--- Start DATA SECTION ---
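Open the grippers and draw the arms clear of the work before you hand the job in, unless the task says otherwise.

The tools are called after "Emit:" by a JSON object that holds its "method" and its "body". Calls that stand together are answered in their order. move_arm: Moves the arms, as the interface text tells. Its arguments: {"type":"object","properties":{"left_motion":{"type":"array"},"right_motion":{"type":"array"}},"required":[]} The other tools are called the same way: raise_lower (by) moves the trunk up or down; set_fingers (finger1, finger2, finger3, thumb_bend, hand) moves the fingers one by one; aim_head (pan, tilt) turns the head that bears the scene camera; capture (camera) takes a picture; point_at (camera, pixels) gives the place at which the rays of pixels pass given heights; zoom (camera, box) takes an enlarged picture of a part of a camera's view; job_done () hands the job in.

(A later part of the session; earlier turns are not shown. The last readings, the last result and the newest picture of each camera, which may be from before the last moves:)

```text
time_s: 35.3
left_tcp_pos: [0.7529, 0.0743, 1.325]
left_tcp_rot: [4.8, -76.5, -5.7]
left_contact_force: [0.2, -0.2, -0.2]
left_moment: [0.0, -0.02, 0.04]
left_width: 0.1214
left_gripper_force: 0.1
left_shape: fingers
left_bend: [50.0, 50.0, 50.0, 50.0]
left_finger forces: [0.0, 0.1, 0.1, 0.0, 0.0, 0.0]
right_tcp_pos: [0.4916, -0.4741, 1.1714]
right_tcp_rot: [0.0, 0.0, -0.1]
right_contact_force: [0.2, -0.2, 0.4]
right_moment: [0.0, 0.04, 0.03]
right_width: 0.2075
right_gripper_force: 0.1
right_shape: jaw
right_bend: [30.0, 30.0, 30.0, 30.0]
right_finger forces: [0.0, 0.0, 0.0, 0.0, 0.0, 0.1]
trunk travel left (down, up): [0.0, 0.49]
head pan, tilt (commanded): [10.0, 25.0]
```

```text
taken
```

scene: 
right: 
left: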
--- End DATA SECTION ---
__EXERCISE BRIEF__
Would you give the material above again, complete and exact? Return a JSON list in which every string is one line; blank lines are skipped.

__EXERCISE OUTPUT__
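[
  "Open the grippers and draw the arms clear of the work before you hand the job in, unless the task says otherwise.",
  "The tools are called after \"Emit:\" by a JSON object that holds its \"method\" and its \"body\". Calls that stand together are answered in their order. move_arm: Moves the arms, as the interface text tells. Its arguments: {\"type\":\"object\",\"properties\":{\"left_motion\":{\"type\":\"array\"},\"right_motion\":{\"type\":\"array\"}},\"required\":[]} The other tools are called the same way: raise_lower (by) moves the trunk up or down; set_fingers (finger1, finger2, finger3, thumb_bend, hand) moves the fingers one by one; aim_head (pan, tilt) turns the head that bears the scene camera; capture (camera) takes a picture; point_at (camera, pixels) gives the place at which the rays of pixels pass given heights; zoom (camera, box) takes an enlarged picture of a part of a camera's view; job_done () hands the job in.",
  "(A later part of the session; earlier turns are not shown. The last readings, the last result and the newest picture of each camera, which may be from before the last moves:)",
  "```text",
  "time_s: 35.3",
  "left_tcp_pos: [0.7529, 0.0743, 1.325]",
  "left_tcp_rot: [4.8, -76.5, -5.7]",
  "left_contact_force: [0.2, -0.2, -0.2]",
  "left_moment: [0.0, -0.02, 0.04]",
  "left_width: 0.1214",
  "left_gripper_force: 0.1",
  "left_shape: fingers",
  "left_bend: [50.0, 50.0, 50.0, 50.0]",
  "left_finger forces: [0.0, 0.1, 0.1, 0.0, 0.0, 0.0]",
  "right_tcp_pos: [0.4916, -0.4741, 1.1714]",
  "right_tcp_rot: [0.0, 0.0, -0.1]",
  "right_contact_force: [0.2, -0.2, 0.4]",
  "right_moment: [0.0, 0.04, 0.03]",
  "right_width: 0.2075",
  "right_gripper_force: 0.1",
  "right_shape: jaw",
  "right_bend: [30.0, 30.0, 30.0, 30.0]",
  "right_finger forces: [0.0, 0.0, 0.0, 0.0, 0.0, 0.1]",
  "trunk travel left (down, up): [0.0, 0.49]",
  "head pan, tilt (commanded): [10.0, 25.0]",
  "```",
  "```text",
  "taken",
  "```",
  "scene: ",
  "right: ",
  "left:"
]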